How do these guidelines address cost concerns?
They emphasize guidance over direct solutions, explanations over code, and debugging assistance over implementation. This reduces token waste on solutions that require human debugging anyway. Combined with explicit strategies like multi-model routing, request batching, and result caching, the guidelines support cost-efficient agent interactions without sacrificing capability.
Summary
Stanford CS336’s AI Agent Guidelines provide a pragmatic framework for safe human-AI interaction. Rather than addressing speculative future risks, they tackle present misuse patterns: short-circuited learning, eroded boundaries, and accumulated technical debt. The seven principles—modular architecture, layered security, evaluation benchmarks, tool governance, technical debt prevention, observability, and cost optimization—apply whether you’re teaching with agents, building them, or governing their use.
As autonomous agents proliferate across industries, these guidelines offer a starting point for operational safety. They complement frameworks like Microsoft’s RAMPART and Clarity, research from METR on model evaluation, and observability tooling from Galileo AI and Datagrid. Together, these resources begin to define what safe agentic AI means in practice—not in theory, but in the day-to-day interactions where misuse actually happens.

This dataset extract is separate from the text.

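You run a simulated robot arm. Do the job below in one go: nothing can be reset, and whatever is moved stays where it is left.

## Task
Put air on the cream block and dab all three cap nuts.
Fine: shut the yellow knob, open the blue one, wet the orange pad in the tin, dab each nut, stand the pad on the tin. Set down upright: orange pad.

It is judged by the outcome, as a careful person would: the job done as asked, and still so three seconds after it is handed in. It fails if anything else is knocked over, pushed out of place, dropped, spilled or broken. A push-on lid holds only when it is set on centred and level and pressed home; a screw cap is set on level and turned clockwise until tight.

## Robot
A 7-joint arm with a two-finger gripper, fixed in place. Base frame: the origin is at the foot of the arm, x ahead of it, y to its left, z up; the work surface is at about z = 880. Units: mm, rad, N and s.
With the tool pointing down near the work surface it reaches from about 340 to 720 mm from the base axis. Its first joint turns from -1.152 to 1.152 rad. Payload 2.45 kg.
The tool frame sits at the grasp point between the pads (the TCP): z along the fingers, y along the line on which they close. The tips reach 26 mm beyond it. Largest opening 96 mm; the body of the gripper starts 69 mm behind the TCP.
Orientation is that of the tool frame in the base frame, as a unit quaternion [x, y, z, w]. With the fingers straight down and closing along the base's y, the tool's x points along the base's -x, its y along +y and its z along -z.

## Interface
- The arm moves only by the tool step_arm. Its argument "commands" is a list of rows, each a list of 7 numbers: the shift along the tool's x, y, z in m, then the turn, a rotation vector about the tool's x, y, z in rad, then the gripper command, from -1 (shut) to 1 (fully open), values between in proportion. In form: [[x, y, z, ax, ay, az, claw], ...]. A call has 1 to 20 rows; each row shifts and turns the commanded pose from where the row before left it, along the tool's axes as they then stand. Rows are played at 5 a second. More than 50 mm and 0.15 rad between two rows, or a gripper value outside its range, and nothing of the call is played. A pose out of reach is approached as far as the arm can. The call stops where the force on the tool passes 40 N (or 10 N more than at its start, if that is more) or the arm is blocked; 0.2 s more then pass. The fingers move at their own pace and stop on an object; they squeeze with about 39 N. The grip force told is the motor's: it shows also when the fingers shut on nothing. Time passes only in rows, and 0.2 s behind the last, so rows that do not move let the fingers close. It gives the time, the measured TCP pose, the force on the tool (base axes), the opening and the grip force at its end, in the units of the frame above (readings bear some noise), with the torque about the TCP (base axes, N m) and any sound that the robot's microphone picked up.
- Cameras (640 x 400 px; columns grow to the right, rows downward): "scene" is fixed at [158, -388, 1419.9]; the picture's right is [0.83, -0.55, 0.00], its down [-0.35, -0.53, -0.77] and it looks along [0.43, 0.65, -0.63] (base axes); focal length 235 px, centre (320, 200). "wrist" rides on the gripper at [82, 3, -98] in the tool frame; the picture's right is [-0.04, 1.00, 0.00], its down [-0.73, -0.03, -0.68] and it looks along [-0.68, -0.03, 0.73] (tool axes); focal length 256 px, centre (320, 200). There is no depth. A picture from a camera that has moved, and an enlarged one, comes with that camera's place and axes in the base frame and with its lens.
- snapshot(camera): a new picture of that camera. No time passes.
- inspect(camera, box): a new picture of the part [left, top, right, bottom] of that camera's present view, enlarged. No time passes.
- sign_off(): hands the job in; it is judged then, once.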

The guidelines are available openly on GitHub, and the CS336 course website provides broader context on language modeling from scratch. For production implementations, consider RAMPART for continuous safety testing, Clarity for structured design review, and METR’s research for model evaluation strategies. Safe agentic AI won’t come from principles alone—it requires concrete guidance on how agents should behave, how humans should interact with them, and how to verify that the interaction remains productive rather than pathological. CS336’s guidelines are a step in that direction.